Well, let's see if we can quantify things a bit.

  • Parking
Even parking in suburbs has been estimated to cost more than 850$ annually (source). That means that someone with a free parking spot at his workplace receives the equivalent of nearly 3,50$ in subsidy per day (or causes an external cost of 3,50$). That's the equivalent of a 1,75$ subsidy per trip. In comparison, in Montréal, the transit subsidy per trip is of 1,50$. It's the same in Calgary, each transit trip receives a 1,50$ subsidy. In New York, it's 1,00$. In Toronto, it's 0,78$. In most decently sized American cities like Boston, Chicago and Philadelphia, it's around 2,00$. 

Still, the commute isn't the only type of trip. Let's take another approach to estimate the parking subsidy per trip for cars. According to certain estimates, there are about 800 million parking spots in the United States, and maybe about 250 million cars, for a ratio of about 3 parking spots per car. One of these is residential, paid for by the car owner, so that's 2 parking spots that are generally provided for free. At 850$ per spot, that's the equivalent of 1 700$ per year per car. Assuming that each car travels on average 3,8 times a day (source, and that's a high number, going by the AMT trip survey, there are about 2,2 to 2,4 car driver trips happening each day for every car), then that gives about 1 400 trips each year. On average, each trip by car therefore receives a 1,20$ free parking subsidy.

Transit subsidy per trip for various cities (in green) versus parking subsidy per trip

  • Congestion
Congestion has many externalities, but I'll limit myself to congestion delays. Estimates from America says that American drivers lose, on average, 38 hours per year in congestion. Assuming a relatively low value of 20$ per hour lost, that's a cost of 760$ a year that drivers inflict upon one another. To bring that down on the number of trips per person once again, supposing each driver takes 3,8 trips per day, that's the equivalent of 0,55$ per trip.

If we add that to the parking subsidy, we go above the transit subsidy for most cities:
Transit subsidy per trip for various cities (in green) versus parking subsidy plus congestion cost per trip
I know that some might say that it's unfair to add congestion costs because though it's a cost imposed onto others, as others also impose it on you, drivers end up paying as much for it in lost time as they make others lose. Still, there is little denying that transit users do not contribute to congestion, or at a fraction of it. Therefore, transit use represents a saving in congestion delay to everyone else... just like external costs ought to be internalized, external benefits also ought to.

But the reality is even worse for cars. I used the AVERAGE congestion cost here. But the reality is that each transit user actually reduces congestion by the MARGINAL value. Congestion is not a linear relation to traffic, a road at 50% capacity has no more congestion than a road at 10% capacity. It's when you approach 100% capacity and go over it that congestion explodes. Think about it, if there is bumper-to-bumper traffic for one hour on a chokepoint (a bridge for instance) and the capacity is one vehicle per 2 seconds, it means that each additional car coming to get through that bridge delays every other car that follows it by 2 seconds. So, if the traffic jam is there for one more hour, that means that 1 800 vehicles are going to be delayed by 2 seconds each, for a total of 1 hour, or 20$ using the estimate money value of time.
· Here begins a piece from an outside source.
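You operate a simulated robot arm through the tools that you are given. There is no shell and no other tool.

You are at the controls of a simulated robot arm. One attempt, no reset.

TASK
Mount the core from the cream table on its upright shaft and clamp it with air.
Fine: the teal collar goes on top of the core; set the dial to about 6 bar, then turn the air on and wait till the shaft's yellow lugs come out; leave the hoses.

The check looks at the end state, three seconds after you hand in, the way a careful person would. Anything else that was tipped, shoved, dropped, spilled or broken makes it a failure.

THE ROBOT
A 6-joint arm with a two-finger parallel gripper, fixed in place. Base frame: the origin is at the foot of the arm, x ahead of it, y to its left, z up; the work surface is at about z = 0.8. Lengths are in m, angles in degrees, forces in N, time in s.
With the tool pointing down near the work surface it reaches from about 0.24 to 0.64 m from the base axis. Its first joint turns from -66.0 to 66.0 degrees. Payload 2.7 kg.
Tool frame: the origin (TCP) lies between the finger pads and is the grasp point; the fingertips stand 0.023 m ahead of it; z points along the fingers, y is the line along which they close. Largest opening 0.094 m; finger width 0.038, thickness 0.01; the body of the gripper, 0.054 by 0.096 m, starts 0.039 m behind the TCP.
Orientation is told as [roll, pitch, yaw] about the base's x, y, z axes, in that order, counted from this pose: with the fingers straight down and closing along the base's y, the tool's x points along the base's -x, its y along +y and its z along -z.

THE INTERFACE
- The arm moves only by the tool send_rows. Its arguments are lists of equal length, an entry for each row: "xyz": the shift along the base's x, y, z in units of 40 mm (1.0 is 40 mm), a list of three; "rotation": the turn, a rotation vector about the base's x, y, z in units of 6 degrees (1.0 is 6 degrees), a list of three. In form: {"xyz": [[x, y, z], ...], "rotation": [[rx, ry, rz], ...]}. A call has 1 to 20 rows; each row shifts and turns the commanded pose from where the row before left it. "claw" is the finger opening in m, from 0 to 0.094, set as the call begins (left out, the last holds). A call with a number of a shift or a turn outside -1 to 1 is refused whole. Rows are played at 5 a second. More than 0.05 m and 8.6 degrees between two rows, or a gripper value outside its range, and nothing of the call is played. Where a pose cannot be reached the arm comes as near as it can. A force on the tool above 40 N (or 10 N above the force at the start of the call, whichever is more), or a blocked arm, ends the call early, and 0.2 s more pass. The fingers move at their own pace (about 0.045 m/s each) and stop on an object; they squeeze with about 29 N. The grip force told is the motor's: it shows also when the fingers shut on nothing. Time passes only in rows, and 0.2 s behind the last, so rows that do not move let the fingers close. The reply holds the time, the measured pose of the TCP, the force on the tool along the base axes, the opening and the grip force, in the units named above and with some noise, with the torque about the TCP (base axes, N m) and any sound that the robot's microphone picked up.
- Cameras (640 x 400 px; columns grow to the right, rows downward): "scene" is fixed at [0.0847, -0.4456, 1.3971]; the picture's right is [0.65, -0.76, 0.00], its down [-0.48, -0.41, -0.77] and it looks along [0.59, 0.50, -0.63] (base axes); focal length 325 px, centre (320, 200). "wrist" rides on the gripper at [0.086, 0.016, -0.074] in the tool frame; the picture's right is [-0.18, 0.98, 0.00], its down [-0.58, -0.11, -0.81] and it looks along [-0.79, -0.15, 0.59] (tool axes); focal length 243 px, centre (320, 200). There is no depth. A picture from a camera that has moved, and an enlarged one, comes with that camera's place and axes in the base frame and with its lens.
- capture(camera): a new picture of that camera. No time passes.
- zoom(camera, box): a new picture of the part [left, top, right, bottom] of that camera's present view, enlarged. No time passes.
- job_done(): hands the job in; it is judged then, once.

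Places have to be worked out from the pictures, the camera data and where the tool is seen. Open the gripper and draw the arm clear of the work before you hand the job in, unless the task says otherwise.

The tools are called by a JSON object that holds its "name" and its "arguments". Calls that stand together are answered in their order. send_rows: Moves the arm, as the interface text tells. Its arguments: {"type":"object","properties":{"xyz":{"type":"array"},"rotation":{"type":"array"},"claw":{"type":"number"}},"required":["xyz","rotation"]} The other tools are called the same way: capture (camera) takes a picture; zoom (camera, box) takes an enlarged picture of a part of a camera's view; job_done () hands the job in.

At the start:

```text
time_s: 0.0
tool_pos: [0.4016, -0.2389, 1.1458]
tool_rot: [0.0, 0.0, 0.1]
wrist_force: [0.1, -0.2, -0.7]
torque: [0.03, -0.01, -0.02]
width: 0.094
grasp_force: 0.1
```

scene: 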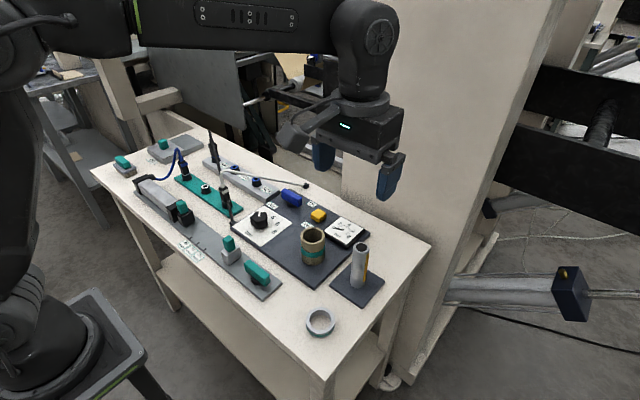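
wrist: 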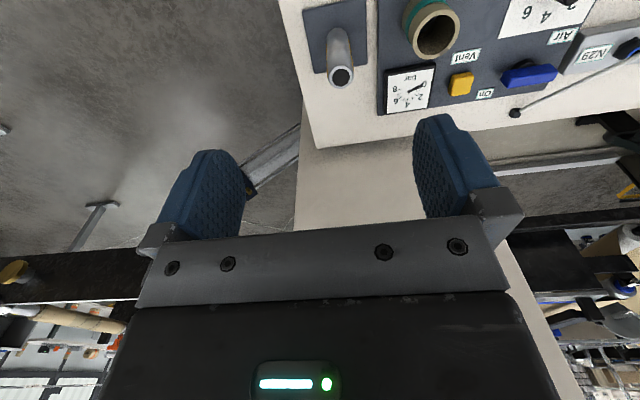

You read that right, every single additional car increases time lost in the traffic jam by 1 hour in total, the equivalent of 20$. In that contest, a single bus carrying 20 people would save the equivalent of 400$ as opposed to every one of these people driving alone. A bus carrying 40 people would save 800$ in time to all drivers. That's a benefit of 20$ per ride in transit at that point in time.

Conclusion

So, just by accounting for the parking subsidy and the cost of congestion, the current transit subsidy is fully justified in major cities, which are where most transit ridership is. Of course, this varies by individual, people who have to pay for parking or who drive during off-peak periods do not incur so many externalities. Studies have shown that just paying for parking is a strong incentive to use transit.
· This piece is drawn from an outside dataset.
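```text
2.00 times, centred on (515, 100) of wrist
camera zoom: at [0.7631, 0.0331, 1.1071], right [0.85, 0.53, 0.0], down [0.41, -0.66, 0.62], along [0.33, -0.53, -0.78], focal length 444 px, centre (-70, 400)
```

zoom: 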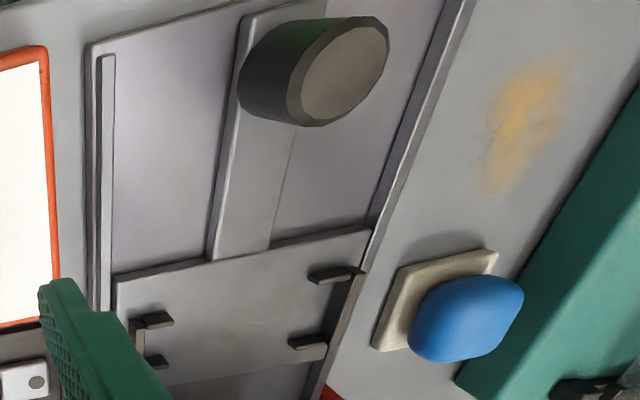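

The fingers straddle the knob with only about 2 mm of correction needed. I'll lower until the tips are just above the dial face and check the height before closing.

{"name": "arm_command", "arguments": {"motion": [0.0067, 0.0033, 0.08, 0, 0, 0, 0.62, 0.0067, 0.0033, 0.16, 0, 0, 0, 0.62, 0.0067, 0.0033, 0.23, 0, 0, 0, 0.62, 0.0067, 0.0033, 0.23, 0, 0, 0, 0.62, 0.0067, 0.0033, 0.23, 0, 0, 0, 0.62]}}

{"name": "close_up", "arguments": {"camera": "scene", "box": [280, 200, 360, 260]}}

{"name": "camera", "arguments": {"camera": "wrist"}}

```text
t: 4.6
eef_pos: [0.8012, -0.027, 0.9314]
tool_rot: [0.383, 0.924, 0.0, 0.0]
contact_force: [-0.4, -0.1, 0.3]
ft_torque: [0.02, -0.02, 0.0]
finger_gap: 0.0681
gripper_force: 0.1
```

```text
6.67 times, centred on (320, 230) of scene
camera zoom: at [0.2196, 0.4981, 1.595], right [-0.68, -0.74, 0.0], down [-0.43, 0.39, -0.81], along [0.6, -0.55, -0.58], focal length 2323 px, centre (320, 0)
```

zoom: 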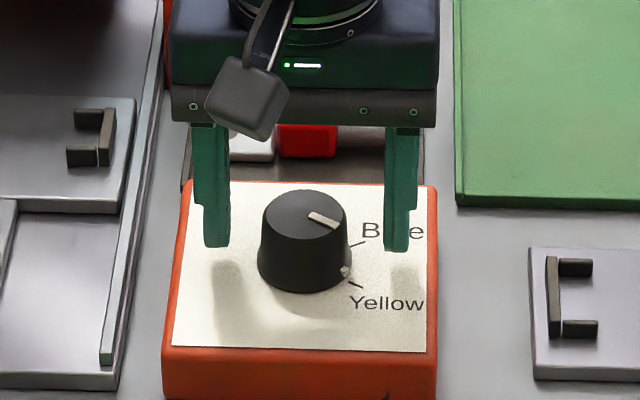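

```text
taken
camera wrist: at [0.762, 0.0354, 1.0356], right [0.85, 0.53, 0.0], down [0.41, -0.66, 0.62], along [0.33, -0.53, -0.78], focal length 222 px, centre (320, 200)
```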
Also, this is a case where instead of internalizing external costs, we end up subsidizing transit. Overall, we are subsidizing transport, thus inciting people to consume more of it and to travel much longer distances than they otherwise would. This is a subsidy to sprawl, as lower transport costs mean people will see proximity in housing as far from as important as they would otherwise. It also means that we are draining the rest of our economy to pay these subsidies for transport to allow people to move around more than they would. Some may think that it is justified by a socio-political objective of making transport less expensive to people, but I would not agree to that, thinking instead that it incites people to waste money by making decisions that imply longer travel distances to achieve the same goals.

So personally my preference is to not offer subsidies, but instead encourage parking fees and to put in place congestion fees, plus tolls for expensive road infrastructure. This would force people to pay their own way and incite them to make wiser decisions, not only for themselves, but for all of society.

Finally, some sprawl promoters are keen to take this data and measure it by person-mile instead of per trip. This is a rhetorical sleight-of-hand, as since cars are much faster than transit usually, people who drive drive much farther distances, thus diluting the cost of the subsidies to cars by the number of miles traveled. This is the folly of saying that it is better to take a 10-kilometer detour rather than a 5-kilometer straight route, because fuel consumption is 7 liters/100 km (34 MPG) on the detour rather than 9 liters/100 km on the straight route, so it's 25% more efficient! Even if in the end, you burn 55% more fuel on the detour.

The cost per trip is a better metric, because transport isn't a good in itself, it is a mean to an end. If I go to work, I want to get to work, NOT travel 10 kilometers. I may HAVE to travel 10 km, but that is not my goal, if I go 10 km in the other direction, I have not achieved any benefit from my trip. So transport is like electricity: it's something we have to do to get what we want, but we want to use it as little as possible. Just like a new computer using less energy to achieve the same task is incontestably a good thing, policies that result in people having to travel smaller distances to achieve the same tasks is an incontestable good.